The bankruptcy court realized that the trustee, in effect, sought substantive consolidation of the assets of the bankrupt roofing business and the non-bankrupt real estate company. The court acknowledged that substantive consolidation of affiliated bankrupt debtors was widely accepted, but uncommon among bankrupt debtors and their non-bankrupt affiliates. However, the court saw a trend toward greater judicial acceptance of substantive consolidation between debtors and their non-debtor affiliates, as bankruptcy judges gain better understanding of interrelated corporate structures.
The court cited the analysis of the District of Columbia bankruptcy court, holding that substantive consolidation requires that: there be substantial identity between entities to be consolidated; consolidation be necessary to avoid harm or realize benefits; and the benefits of consolidation outweigh the harms. The court found sufficient evidence to consolidate the assets of the real estate company and the bankrupt roofing business, despite the late Mr. Cameron’s superficial efforts to separate the two entities. The court ruled in the trustee’s favor, and the real estate company’s property was combined with the roofing business’s meager assets for distribution to the roofing business’s creditors.
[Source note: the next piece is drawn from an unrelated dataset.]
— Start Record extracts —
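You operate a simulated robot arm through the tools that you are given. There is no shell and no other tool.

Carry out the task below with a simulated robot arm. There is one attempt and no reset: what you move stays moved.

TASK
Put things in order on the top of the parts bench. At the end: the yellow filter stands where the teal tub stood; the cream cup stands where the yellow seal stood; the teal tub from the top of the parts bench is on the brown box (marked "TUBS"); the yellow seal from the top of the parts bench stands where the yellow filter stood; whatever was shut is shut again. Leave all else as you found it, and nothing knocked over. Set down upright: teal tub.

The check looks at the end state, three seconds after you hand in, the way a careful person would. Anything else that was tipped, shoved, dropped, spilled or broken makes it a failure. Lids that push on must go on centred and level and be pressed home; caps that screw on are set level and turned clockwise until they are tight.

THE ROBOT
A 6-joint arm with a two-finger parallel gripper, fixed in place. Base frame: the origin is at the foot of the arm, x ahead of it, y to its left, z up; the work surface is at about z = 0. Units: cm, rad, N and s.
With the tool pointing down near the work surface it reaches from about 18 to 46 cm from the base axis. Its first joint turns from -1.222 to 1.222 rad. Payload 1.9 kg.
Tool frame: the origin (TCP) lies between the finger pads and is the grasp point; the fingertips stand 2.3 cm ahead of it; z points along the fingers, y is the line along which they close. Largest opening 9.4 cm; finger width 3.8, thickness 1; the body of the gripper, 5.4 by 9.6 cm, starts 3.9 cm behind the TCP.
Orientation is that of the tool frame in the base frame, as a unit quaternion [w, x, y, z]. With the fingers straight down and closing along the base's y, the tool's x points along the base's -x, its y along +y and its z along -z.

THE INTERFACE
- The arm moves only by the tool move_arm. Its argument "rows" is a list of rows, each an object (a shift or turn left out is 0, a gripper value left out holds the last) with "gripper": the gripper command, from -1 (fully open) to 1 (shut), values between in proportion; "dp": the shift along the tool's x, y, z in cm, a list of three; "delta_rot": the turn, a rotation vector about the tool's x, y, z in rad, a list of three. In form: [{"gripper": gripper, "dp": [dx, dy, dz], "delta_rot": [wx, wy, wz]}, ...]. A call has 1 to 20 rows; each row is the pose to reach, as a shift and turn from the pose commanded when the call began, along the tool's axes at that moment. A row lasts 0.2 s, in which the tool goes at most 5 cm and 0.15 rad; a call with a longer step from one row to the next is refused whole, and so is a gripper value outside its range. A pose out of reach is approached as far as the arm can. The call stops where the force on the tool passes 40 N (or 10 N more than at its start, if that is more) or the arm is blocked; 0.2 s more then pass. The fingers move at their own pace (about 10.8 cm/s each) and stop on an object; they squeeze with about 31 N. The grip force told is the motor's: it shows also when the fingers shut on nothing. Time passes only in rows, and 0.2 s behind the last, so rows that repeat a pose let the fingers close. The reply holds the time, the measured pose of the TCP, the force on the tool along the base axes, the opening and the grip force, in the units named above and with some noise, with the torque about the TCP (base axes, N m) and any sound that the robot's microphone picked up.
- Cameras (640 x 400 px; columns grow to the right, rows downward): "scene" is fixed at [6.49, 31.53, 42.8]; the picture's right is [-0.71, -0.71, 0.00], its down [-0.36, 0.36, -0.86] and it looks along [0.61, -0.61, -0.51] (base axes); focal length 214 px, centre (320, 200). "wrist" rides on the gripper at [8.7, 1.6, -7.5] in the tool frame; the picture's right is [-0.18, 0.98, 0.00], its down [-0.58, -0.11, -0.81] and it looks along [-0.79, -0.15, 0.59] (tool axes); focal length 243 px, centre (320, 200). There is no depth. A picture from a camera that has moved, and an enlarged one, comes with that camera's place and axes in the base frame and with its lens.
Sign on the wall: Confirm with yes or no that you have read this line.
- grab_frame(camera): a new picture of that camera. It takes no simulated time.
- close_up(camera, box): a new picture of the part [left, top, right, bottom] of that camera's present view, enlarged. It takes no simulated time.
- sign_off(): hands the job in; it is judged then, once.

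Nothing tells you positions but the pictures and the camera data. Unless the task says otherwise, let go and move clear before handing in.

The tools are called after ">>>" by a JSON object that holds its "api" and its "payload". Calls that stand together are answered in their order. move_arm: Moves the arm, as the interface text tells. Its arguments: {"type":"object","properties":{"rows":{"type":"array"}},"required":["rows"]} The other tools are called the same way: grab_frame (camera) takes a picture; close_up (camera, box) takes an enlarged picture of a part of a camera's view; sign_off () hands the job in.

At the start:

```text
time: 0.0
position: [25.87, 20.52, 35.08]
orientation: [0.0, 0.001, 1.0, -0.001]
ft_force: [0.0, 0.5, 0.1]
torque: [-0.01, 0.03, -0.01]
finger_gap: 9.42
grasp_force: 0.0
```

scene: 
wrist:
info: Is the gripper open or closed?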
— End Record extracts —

Bankruptcy attorney Jesse Redlener, who successfully represented the trustee, notes that “the real estate company and the debtor maintained the window-dressing of separate entities, bank accounts, employees and corporate purpose; however, the judge recognized that behind the curtain, the business operations of these entities were one and the same.” Considering the bankruptcy court’s willingness to accommodate the bankruptcy trustee in this situation, more cases of substantive consolidation can be expected in future bankruptcies.